[Text provided]:
........

Sixteen state Medicaid programs covered GLP-1 medications for obesity as recently as October 2025. Since then, four have dropped coverage entirely.
That's the backdrop against which Cleveland Clinic researchers Hamlet Gasoyan, DS, and Michael B. Rothberg, MD, assess the CMS BALANCE model in a JAMA Viewpoint published April 2, 2026. Their argument is measured but pointed: this program represents a genuine policy shift — one that recognizes obesity as a disease, not a lifestyle choice or moral failing — but its success hinges on voluntary participation from the very stakeholders with the most reason to hesitate.
The model, announced in December 2025, would have CMS negotiate standardized pricing and coverage terms for GLP-1 and GLP-1/GIP receptor agonist medications on behalf of Medicare Part D plans and state Medicaid programs, with a short-term bridge program opening access to Part D beneficiaries in July 2026 at a $50 monthly co-pay.
The underappreciated argument here isn't about the drugs — it's about discontinuation. The authors point to US Department of Veteran Affairs data suggesting that when financial barriers are removed, adherence can approach levels seen in phase 3 trials. In their analysis, discontinuation is driven more often by cost or insurance-related issues than by adverse effects. The BALANCE model directly targets that dynamic.

........

[Material provided]:
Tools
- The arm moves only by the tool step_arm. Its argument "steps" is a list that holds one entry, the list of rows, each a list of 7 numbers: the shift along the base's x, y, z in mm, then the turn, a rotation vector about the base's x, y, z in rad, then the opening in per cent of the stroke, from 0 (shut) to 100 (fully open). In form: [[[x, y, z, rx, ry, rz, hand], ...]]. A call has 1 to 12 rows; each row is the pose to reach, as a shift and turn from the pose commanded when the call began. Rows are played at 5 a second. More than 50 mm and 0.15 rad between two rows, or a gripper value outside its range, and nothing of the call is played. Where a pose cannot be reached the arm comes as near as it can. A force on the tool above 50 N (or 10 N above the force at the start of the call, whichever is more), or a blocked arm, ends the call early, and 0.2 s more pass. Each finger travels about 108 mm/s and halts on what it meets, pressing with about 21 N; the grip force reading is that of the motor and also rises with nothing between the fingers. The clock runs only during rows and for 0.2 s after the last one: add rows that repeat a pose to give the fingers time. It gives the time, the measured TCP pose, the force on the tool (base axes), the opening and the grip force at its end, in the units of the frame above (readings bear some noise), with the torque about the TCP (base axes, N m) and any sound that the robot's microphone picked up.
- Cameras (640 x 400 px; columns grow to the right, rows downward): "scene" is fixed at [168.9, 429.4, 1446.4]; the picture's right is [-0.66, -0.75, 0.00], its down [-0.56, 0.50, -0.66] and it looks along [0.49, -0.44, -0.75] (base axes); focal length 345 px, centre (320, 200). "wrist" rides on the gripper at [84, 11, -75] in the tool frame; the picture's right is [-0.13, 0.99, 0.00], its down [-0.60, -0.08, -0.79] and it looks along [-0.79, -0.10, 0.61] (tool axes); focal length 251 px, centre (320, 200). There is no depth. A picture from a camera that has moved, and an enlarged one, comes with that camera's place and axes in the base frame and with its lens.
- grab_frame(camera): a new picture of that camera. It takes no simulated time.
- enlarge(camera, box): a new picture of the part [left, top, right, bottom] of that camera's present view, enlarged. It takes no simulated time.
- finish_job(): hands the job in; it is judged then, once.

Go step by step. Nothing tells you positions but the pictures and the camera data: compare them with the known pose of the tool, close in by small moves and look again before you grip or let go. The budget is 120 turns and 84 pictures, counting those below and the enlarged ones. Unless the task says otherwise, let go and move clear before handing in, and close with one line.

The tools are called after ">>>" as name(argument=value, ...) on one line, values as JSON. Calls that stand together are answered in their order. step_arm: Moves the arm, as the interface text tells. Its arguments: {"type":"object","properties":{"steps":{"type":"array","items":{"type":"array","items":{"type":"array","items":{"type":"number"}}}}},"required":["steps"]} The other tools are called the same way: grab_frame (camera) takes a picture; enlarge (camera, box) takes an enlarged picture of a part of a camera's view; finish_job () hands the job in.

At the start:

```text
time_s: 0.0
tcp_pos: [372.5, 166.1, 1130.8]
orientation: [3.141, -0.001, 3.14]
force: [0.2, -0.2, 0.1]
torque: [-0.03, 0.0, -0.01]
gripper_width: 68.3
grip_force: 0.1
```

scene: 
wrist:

........

[Task A]:
Set down the text provided as it stands from "The underappreciated argument" to "targets that dynamic.", and nothing more.
[Task B]:
Resume the text provided where it left off.

[Exercise result A]:
The underappreciated argument here isn't about the drugs — it's about discontinuation. The authors point to US Department of Veteran Affairs data suggesting that when financial barriers are removed, adherence can approach levels seen in phase 3 trials. In their analysis, discontinuation is driven more often by cost or insurance-related issues than by adverse effects. The BALANCE model directly targets that dynamic.

[Exercise result B]:
The friction is structural. States are facing Medicaid budget pressure tied in part to federal Medicaid cuts in the 2025 reconciliation law, and Part D plans may balk if high enrollment outweighs savings from lower negotiated prices on other indications. As the authors write, “getting states and Medicare Part D plans to participate will be essential for the program to succeed.” That’s not guaranteed — and without robust participation, standardized access remains theoretical.
The clinical and institutional takeaway is clear: advocacy matters here. Gasoyan and Rothberg explicitly urge “state Medicaid programs and Medicare Part D plans to participate in the BALANCE model” — a rare, direct call to institutional action in a peer-reviewed Viewpoint. Clinicians treating Medicare and Medicaid patients with obesity should understand what’s coming in 2026 and what it would take for their patient populations to actually benefit.
Disclosures are printed in the published Viewpoint.